Research in Engineering and Aviation
Incorporating Platelet-Rich Plasma into Electrospun Scaffolds for Tissue Engineering Applications
Author(s): Sell, S.A., Wolfe, P.S., Ericksen, J.J., Simpson, D.G., and G.L. Bowlin
Journal: Tissue Engineering Part A., 17 (21-22), pp. 2723-2737, 2011. DOI: 10.1089/ten.TEA.2010.0663
Platelet-rich plasma (PRP) therapy has seen a recent spike in clinical interest due to the potential that the highly concentrated platelet solutions hold for stimulating tissue repair and regeneration.

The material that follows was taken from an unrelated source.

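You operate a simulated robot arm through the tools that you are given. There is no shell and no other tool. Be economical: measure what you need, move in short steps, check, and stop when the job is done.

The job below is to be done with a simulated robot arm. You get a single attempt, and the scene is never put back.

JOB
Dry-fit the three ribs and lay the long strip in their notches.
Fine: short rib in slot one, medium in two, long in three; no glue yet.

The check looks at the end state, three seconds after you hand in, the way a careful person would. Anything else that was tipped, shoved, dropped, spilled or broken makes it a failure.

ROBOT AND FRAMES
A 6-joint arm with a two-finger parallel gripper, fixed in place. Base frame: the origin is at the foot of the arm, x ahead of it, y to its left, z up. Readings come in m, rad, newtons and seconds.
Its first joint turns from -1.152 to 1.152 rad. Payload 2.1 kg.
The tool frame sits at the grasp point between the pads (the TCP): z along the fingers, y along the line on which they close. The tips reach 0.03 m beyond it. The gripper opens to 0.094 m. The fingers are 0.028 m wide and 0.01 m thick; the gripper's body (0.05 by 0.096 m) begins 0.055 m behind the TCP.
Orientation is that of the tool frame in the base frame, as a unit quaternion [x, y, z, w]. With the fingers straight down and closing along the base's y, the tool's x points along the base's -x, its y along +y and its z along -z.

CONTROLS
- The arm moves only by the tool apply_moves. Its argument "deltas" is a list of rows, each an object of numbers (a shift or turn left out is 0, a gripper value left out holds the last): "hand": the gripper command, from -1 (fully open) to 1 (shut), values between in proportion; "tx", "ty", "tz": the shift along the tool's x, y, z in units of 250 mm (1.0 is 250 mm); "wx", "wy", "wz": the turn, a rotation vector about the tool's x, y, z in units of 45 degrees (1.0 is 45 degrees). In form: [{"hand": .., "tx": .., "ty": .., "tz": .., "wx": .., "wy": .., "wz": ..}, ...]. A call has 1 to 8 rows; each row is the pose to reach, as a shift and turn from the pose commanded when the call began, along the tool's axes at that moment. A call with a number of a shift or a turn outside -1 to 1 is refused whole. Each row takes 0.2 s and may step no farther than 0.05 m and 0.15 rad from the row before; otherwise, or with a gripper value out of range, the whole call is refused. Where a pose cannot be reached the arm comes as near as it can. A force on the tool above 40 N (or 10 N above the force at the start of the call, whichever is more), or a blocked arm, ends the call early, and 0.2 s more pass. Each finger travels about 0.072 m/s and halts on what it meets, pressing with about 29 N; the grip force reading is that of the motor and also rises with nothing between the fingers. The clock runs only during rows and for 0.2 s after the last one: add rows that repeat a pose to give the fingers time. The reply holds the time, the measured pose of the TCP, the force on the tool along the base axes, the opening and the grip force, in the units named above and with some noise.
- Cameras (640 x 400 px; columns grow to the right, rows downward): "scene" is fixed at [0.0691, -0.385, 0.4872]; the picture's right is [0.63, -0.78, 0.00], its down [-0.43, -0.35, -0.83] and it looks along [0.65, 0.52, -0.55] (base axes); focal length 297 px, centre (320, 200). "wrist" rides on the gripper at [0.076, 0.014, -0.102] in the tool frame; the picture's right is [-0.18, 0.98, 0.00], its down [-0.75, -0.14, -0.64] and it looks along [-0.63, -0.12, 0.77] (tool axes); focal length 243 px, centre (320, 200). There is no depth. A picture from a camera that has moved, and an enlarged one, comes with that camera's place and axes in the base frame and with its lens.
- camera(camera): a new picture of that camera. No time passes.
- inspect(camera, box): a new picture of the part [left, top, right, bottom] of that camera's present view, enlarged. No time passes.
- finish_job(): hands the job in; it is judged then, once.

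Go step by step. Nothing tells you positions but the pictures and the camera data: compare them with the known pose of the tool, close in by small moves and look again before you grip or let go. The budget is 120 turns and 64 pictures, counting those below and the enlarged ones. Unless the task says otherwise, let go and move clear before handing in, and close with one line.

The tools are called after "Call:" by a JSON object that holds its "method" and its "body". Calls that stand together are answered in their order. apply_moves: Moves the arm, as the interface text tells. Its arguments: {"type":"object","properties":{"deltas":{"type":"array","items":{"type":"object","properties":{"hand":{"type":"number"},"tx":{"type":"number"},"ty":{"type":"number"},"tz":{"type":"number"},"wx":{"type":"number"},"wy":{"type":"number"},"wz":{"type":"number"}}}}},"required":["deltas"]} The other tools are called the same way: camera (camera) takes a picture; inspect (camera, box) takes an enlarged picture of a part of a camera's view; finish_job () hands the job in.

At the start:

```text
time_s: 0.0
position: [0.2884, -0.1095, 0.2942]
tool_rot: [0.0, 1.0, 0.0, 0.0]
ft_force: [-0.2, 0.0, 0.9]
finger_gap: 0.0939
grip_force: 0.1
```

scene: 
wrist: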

The aim of this study was to incorporate PRP into a number of electrospun materials to determine how growth factors are eluted from the structures, and what effect the presence of these factors has on enhancing electrospun scaffold bioactivity. PRP underwent a freeze-thaw-freeze process to lyse platelets, followed by lyophilization to create a powdered preparation rich in growth factors (PRGF), which was subsequently added to the electrospinning process. Release of protein from scaffolds over time was quantified, along with the quantification of human macrophage and adipose-derived stem cell (ADSC) chemotaxis and proliferation. Protein assays demonstrated a sustained release of protein from PRGF-containing scaffolds at up to 35 days in culture. Scaffold bioactivity was enhanced as ADSCs demonstrated increased proliferation in the presence of PRGF, whereas macrophages demonstrated increased chemotaxis to PRGF. In conclusion, the work performed in this study demonstrated that the incorporation of PRGF into electrospun structures has a significant positive influence on the bioactivity of the scaffolds, and may prove beneficial in a number of tissue engineering applications.